2. Il ricorso è inammissibile.
Va osservato che la ricorrente non ha colto la ratio decidendi posta a sostegno della decisione impugnata, che si compendia nell’affermazione, contenuta a pagina 4 della sentenza, secondo cui: «Evidenzia la Corte che il percorso motivazionale del primo Giudice, sopra riassunto, non è stato in alcun modo confutato dall’appellante come imposto dall’art. 342 c.p.c.».

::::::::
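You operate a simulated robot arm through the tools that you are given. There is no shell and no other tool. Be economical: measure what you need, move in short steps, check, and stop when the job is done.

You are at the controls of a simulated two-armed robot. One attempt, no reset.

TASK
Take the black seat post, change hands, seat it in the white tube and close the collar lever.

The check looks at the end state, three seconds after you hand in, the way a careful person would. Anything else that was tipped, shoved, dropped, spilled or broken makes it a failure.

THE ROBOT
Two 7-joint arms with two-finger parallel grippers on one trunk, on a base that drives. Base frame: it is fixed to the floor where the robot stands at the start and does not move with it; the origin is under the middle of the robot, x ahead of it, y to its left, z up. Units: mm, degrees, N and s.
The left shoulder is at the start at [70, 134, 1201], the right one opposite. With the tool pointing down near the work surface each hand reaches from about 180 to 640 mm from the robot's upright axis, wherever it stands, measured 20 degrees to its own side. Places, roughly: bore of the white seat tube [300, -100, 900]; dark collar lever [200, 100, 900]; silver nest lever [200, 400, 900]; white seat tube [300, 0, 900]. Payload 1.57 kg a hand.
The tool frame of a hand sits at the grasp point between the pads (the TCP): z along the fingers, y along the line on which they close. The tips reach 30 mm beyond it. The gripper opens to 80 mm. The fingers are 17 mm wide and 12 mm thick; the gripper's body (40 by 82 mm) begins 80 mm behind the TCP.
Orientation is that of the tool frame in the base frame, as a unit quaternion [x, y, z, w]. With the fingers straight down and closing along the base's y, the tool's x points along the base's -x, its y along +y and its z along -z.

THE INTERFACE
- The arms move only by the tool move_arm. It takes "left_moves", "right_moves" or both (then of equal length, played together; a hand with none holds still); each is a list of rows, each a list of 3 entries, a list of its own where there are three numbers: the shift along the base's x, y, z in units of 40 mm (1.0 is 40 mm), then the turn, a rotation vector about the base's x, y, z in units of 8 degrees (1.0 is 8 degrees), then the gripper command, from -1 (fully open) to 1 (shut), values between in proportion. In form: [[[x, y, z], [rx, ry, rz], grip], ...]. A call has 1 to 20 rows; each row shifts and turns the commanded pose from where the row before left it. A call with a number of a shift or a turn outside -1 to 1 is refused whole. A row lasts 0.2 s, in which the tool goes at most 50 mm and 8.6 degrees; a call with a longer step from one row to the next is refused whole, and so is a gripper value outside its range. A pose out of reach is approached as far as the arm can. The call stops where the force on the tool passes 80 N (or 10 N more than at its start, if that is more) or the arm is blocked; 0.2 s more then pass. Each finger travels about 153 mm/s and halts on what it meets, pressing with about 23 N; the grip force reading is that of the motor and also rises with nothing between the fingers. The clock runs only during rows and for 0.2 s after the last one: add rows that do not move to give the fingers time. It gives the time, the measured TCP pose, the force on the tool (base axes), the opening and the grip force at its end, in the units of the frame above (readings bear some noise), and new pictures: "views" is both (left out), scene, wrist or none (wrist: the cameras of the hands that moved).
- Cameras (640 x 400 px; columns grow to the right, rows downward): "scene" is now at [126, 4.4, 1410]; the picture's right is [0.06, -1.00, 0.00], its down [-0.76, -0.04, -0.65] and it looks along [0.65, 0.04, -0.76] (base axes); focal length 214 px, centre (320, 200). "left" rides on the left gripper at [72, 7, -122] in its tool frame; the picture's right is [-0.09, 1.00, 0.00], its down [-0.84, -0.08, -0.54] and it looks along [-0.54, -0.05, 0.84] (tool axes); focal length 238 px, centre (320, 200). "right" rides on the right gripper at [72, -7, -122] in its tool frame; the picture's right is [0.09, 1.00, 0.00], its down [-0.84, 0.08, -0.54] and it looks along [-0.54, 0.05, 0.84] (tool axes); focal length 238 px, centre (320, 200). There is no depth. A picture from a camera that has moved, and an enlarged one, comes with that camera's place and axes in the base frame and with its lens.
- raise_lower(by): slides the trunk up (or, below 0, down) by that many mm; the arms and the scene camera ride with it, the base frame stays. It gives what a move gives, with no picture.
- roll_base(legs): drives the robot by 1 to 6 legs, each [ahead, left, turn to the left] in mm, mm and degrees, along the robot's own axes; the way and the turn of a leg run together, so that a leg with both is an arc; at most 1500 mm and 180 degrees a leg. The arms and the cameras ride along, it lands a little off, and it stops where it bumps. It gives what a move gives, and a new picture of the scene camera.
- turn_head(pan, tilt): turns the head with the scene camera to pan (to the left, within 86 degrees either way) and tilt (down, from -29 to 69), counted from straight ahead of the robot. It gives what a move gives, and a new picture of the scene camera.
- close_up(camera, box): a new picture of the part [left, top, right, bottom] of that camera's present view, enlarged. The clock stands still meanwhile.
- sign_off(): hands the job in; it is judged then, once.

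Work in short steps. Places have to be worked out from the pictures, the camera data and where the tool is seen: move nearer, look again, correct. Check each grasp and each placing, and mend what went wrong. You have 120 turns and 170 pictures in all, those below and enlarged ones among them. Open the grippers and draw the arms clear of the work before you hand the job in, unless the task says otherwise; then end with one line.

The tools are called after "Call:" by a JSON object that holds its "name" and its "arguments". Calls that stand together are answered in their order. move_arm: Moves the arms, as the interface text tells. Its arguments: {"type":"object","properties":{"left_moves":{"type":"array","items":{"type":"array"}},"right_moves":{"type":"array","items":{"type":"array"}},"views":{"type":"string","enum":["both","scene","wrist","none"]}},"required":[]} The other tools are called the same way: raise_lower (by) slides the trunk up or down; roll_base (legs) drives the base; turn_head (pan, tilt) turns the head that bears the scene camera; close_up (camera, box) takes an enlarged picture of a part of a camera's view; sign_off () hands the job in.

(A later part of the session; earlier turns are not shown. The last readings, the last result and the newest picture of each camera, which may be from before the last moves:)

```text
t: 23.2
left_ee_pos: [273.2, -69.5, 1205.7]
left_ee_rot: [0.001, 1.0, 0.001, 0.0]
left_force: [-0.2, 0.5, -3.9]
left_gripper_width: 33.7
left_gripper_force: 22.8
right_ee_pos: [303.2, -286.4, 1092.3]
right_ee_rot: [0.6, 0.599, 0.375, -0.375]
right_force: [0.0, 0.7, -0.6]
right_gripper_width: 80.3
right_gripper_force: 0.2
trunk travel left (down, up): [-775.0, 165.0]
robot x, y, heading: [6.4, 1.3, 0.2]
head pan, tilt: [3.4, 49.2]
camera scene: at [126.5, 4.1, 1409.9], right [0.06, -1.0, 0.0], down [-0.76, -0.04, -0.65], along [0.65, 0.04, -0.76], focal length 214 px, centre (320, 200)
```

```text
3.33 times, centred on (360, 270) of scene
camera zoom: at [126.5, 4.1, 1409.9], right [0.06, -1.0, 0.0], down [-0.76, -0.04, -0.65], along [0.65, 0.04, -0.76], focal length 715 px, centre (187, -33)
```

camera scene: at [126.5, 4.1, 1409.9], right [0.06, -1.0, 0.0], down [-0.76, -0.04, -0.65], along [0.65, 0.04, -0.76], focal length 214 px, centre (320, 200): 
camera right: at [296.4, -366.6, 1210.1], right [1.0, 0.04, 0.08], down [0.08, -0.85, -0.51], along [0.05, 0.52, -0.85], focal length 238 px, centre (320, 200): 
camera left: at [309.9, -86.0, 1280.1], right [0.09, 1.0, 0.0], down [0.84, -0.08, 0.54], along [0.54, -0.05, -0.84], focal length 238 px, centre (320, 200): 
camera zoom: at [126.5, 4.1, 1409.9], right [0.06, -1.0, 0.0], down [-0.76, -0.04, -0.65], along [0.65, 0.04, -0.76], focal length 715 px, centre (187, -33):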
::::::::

La sentenza impugnata, inoltre, dopo aver riassunto il contenuto del motivo d’appello, ha evidenziato che la censura spiegata in appello dall’utilizzatore in RAGIONE_SOCIALE, relativa alla violazione del
principio di buona fede, «è dunque inammissibile in quanto relativa ad un profilo non dedotto nel giudizio di primo grado, prospettato tardivamente solo in questa sede e non correlato ad alcuna domanda».
La ricorrente non si è minimamente confrontata con tali precise affermazioni della sentenza d’appello e non le ha quindi censurate, limitandosi a svolgere osservazioni in ordine all’operatività dell’art. 1526 cod. civ. che, tuttavia, come detto, sono estranee alla ratio decidendi della decisione impugnata.
Non si liquidano le spese di lite, non avendo la RAGIONE_SOCIALE svolto difese.
P.Q.M.
Dichiara inammissibile il ricorso.
Dà atto della sussistenza dei presupposti per il versamento da parte della ricorrente dell’ulteriore importo a titolo di contributo unificato pari a quello del ricorso principale, a norma del comma 1 bis dello stesso art. 13.